Thursday, February 9, 2017

The real cost of protectionism

WASHINGTON
When the president speaks of closed factories scattered like “tombstones” across America, has he noticed the shuttered stores in shopping centers and entire malls reduced to rubble? He promises “protection” to prevent foreigners from “destroying” manufacturing jobs by exporting to America things that Americans want to import. Does he know that one American company might be “destroying” more American jobs than China is? And that this supposed destruction is beneficial? 

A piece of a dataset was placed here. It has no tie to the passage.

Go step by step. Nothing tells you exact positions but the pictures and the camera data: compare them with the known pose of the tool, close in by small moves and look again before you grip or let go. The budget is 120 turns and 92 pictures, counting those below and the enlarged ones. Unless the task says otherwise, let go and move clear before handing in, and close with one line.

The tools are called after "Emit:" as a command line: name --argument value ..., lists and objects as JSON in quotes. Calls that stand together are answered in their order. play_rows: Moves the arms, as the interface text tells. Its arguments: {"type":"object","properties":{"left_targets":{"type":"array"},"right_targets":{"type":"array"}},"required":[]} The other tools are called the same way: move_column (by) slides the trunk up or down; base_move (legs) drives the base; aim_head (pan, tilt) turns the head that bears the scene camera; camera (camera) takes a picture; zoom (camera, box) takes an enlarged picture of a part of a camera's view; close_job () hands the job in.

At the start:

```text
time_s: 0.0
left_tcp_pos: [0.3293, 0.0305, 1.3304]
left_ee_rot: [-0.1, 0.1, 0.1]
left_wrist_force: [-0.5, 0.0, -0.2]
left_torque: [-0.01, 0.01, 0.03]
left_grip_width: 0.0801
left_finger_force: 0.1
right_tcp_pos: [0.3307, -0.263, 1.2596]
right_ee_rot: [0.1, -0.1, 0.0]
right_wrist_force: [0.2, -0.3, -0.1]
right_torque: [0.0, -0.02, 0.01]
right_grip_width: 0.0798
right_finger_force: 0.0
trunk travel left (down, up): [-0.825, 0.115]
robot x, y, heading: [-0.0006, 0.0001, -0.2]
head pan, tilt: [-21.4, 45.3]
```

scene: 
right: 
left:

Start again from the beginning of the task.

The company is Amazon (market capitalization: $388 billion), created by Jeff Bezos. He owns The Washington Post, which syndicates this column, but it is for revolutionizing retailing that he ranks in the Pantheon of American business. He belongs there with Richard Warren Sears, Alvah Curtis Roebuck and Sam Walton, all of whom were constructively disruptive retailers and were as important in the nation's commercial history as were Henry Ford, Steve Jobs and Bill Gates.
In 2016, online buying during the holiday season surged 19 percent over the year before, which is one factor explaining this: Macy's, after announcing in August that it would close another 100 of its remaining 730 stores, now says it will shed 10,000 jobs. Sears, which is 13 decades old and still has 1,600 stores, has lost $9 billion in five years, has closed 500 stores and is closing another 150 (including some Kmarts).
Although e-commerce was just 8 percent of all 2016 retail sales, it came disproportionately at the expense of Sears, Macy's and other “anchor tenants” that draw foot traffic from which other mall retailers benefit. When Amazon recently announced that it is going to create 100,000 warehousing and other jobs in the next 18 months, The New York Times reported that online retailing “has destroyed many times that number of positions at malls and shopping centers across America.”
Writing at MarketWatch, Rex Nutting argues that as Amazon revolutionizes consumer behavior, it “is going to destroy more American jobs than China ever did.” If so, the “problem” is productivity. Nutting says “Amazon needs about half as many workers to sell $100 worth of merchandise as Macy's does.”
All of which raises a question: Why should manufacturing jobs lost to foreign competition be privileged by protectionist policies in ways that jobs lost to domestic competition are not? When an Applebee's or Olive Garden, powered by a national advertising budget, opens next to, and causes the closing of, Madge's Diner, why does Madge not merit protection?
The reason is this: Domestic protection of Madge and millions of others unsettled by the constant churning of a dynamic domestic economy would mean slow economic growth — and rapid growth of government as it regulates consumers' choices and their consequences. But protection from imports also means this.
Macy's flagship Manhattan store was one reason Gimbels' nearby flagship closed, after 76 years, in 1986. This, even though in 1945 Gimbels had been America's first merchant to offer “a fantastic, atomic era, miraculous pen.” It was a ballpoint.
Will the winner of the once-famous Macy's versus Gimbels rivalry always be with us? Probably not, which is probably good.